- REQUIRED ACTIONS -
(a) Repeat the span of the passage provided whose first words are "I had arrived" and whose last words are "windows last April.".
(b) Add the next paragraphs of the passage provided.

*** PASSAGE PROVIDED ***

I had arrived in Lebanon two days before. It was late April, a weeklong break from classes in Cairo and hopeful material for a newspaper there, Daily News Egypt, that I had been writing for since Christmas. Recognizing the apartment from the “War of 33” nearly a year later offered a weird sense of validation, as if my afternoon spent in southern Beirut had prepared me to watch the film and not only feel my own outrage and sympathy for Lebanon, but to recall the experience of visiting the neighborhood where, the previous summer, you couldn’t see the streets. Last April they were fairly clear, but barely asphalt, unlike shiny, empty Central Beirut. And there were no sidewalks, only piles of rubble. Looking at my photos and the still from the film, it seems the orange and yellow apartment has since welcomed back tenants. About half of the gutted balconies had new windows last April.

Judith Butler wrote the year after 9/11 that as the US government explains events through the hegemonic grammar of “terrorists,” positioning itself “exclusively as the sudden and indisputable victim of violence…”

“a frame for understanding violence emerges in tandem with the experience, and that the frame works both to preclude certain kinds of questions, certain kinds of historical inquiries, and to function as a moral justification for retaliation. It seems crucial to attend to this frame, since it decides, in a forceful way, what we can hear, whether a view will be taken as explanation or as exoneration, whether we can hear the difference, and abide by it.”

The demarcation of suffering from violence was projected in pale overcast last April in Beirut, the blackened and drooping rubble of concrete apartments spilled open. Sitting in the back of the cab of a driver who had agreed to show us the neighborhood, I remember gawking and snapping photos at the crumble of buildings, of buckled concrete and steel or iron trusses bent like guts. There were plenty of photos of bombed Beirut in the summer of 2006, always in the context of captured Israeli soldiers and Katyusha rockets falling on northern Israel, so there is no need to press the point of how a thousand Lebanese dead and all this rubble were framed on American TV and in print. It is the aftermath, the eight months of rot, of flattened houses and rubble becoming part of the neighborhood, that needs attending. The fact that I recognized the building from the documentary – I recognized it in its damage – and that I saw it in person nine months after the bombs fell, after the footage was shot, might adequately describe how much remains un-built and un-repaired in Lebanon. But it also says something about visiting and revisiting, about the sustainability of views.

As I sat in the back seat of the taxi, stopped at the entrance to the especially destroyed heart of the neighborhood of Hart Hreik in Beirut’s southern suburbs, trying to convince the Hizballah patrolman who had appeared so suddenly, walkie-talkie at bay, a machine gun slung on his shoulder, that I was a journalist, that — in broken Egyptian Arabic — that all I wanted was to see, to photograph some effects of the war, I like to think I was thinking about what any of this meant. As I tried to keep some calm about not really arguing with a Hizballah militiaman in Beirut who was insisting on seeing the photos I had taken on my camera, I wasn’t thinking about the what might happen or the gun on his shoulder — there are plenty of machine guns in Egypt. There was something strange, even absurd, like the baby girl laughing Boom Boom when the bombs fell on Beirut. It wasn’t the Lebanese militiaman – Hizballah – guarding his neighborhood from a Westerner with a camera, but me, with a camera and bad Arabic, wanting to see Israel’s destruction of southern Beirut for myself. The buildings were still rubble; they probably still are. They were not and are not in the American media view; the Lebanese, and the Palestinians, and the Iraqis, have not been awarded the primacy of suffering from terrorism that has been afforded Americans and Israelis for so long. But here I was, trying to break that and get a view, and I couldn’t get in. And it genuinely excited me. Boom Boom.

*** DATA ***

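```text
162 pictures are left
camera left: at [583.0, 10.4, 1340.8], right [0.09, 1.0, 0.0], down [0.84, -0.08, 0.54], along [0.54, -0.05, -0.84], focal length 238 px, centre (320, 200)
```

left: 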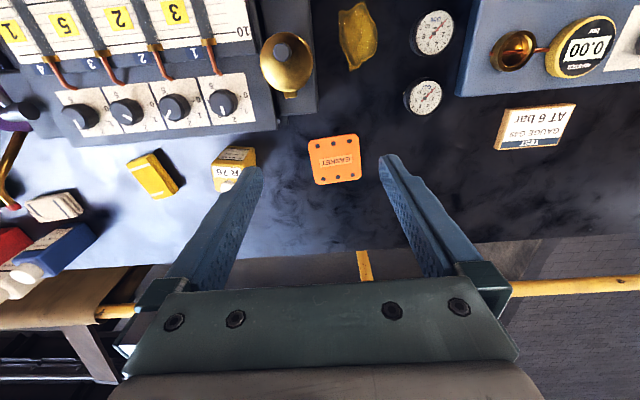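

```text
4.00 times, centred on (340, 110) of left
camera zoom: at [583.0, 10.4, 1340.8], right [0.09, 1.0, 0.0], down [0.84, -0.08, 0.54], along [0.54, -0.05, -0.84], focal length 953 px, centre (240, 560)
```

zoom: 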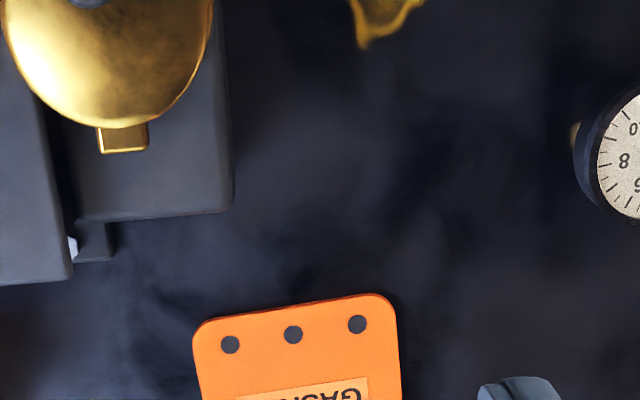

***
*** DATA ***

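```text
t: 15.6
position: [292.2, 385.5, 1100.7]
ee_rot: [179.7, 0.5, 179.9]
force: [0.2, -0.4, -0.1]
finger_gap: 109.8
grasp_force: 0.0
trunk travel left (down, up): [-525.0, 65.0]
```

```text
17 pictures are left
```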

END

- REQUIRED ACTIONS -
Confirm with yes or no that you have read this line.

***

- TASK ANSWERS -
(a)
I had arrived in Lebanon two days before. It was late April, a weeklong break from classes in Cairo and hopeful material for a newspaper there, Daily News Egypt, that I had been writing for since Christmas. Recognizing the apartment from the “War of 33” nearly a year later offered a weird sense of validation, as if my afternoon spent in southern Beirut had prepared me to watch the film and not only feel my own outrage and sympathy for Lebanon, but to recall the experience of visiting the neighborhood where, the previous summer, you couldn’t see the streets. Last April they were fairly clear, but barely asphalt, unlike shiny, empty Central Beirut. And there were no sidewalks, only piles of rubble. Looking at my photos and the still from the film, it seems the orange and yellow apartment has since welcomed back tenants. About half of the gutted balconies had new windows last April.

(b)
If understanding violence “emerges in tandem with the experience” how do we understand the aftermath of violence, in tandem with the experience of revisiting or seeing for the first time violence that occurred in the past? “Archive Fever,” a current show at the International Center of Photography in New York, includes “Front Page 9/12,” a collection of 100 front-page world newspapers from September 12, 2001 assembled by the German artist Hans-Peter Feldmann. Describing the installation, curator Okwui Enwezor wrote, “to revisit the events in representation is to engage with how the images have become emblematic of the aftermath rather than of the event itself. How does one then revisit, not the event itself, but its aftermath, its mediatized manifestation?”

I didn’t think the installation succeeded in its points because I didn’t know what all the newspapers co

vered in fireballs and the Twin Towers and devastated Lower Manhattan were supposed to say. But Enwezor’s analysis of the newspaper covers, his question about revisiting aftermath, has stuck with me, as I’ve watched Salman read her letters in the film and as I’ve gone over my own photographs from last spring in Beirut.

Visiting the aftermath of another war by Israel on Lebanon upfront for the first time. Revisiting the aftermath, far more immediate, in footage from a jarringly personal documentary, “The War of 33.” Sitting in a taxi with a camera during the visit and the Hizballah patrolman outside. Another truck approaches, another man in black paramilitary garb gets out. I’m only taking pictures, I’m telling them. They have been through bombing, lost relatives and friends. Did they inadvertently teach their children to laugh when the bombs fell like Hanady Salman – the mother, editor, and narrator – because how else do you cope? They have seen this leveled neighborhood everyday since the bombs fell from Israeli warplanes that summer. They are at the center here, and I’m trying to come in for a view to de-center my own American perspective. I’m not revisiting, but trying to see the aftermath, really, for the first time.

My photo of the apartment, April 2007

More photos.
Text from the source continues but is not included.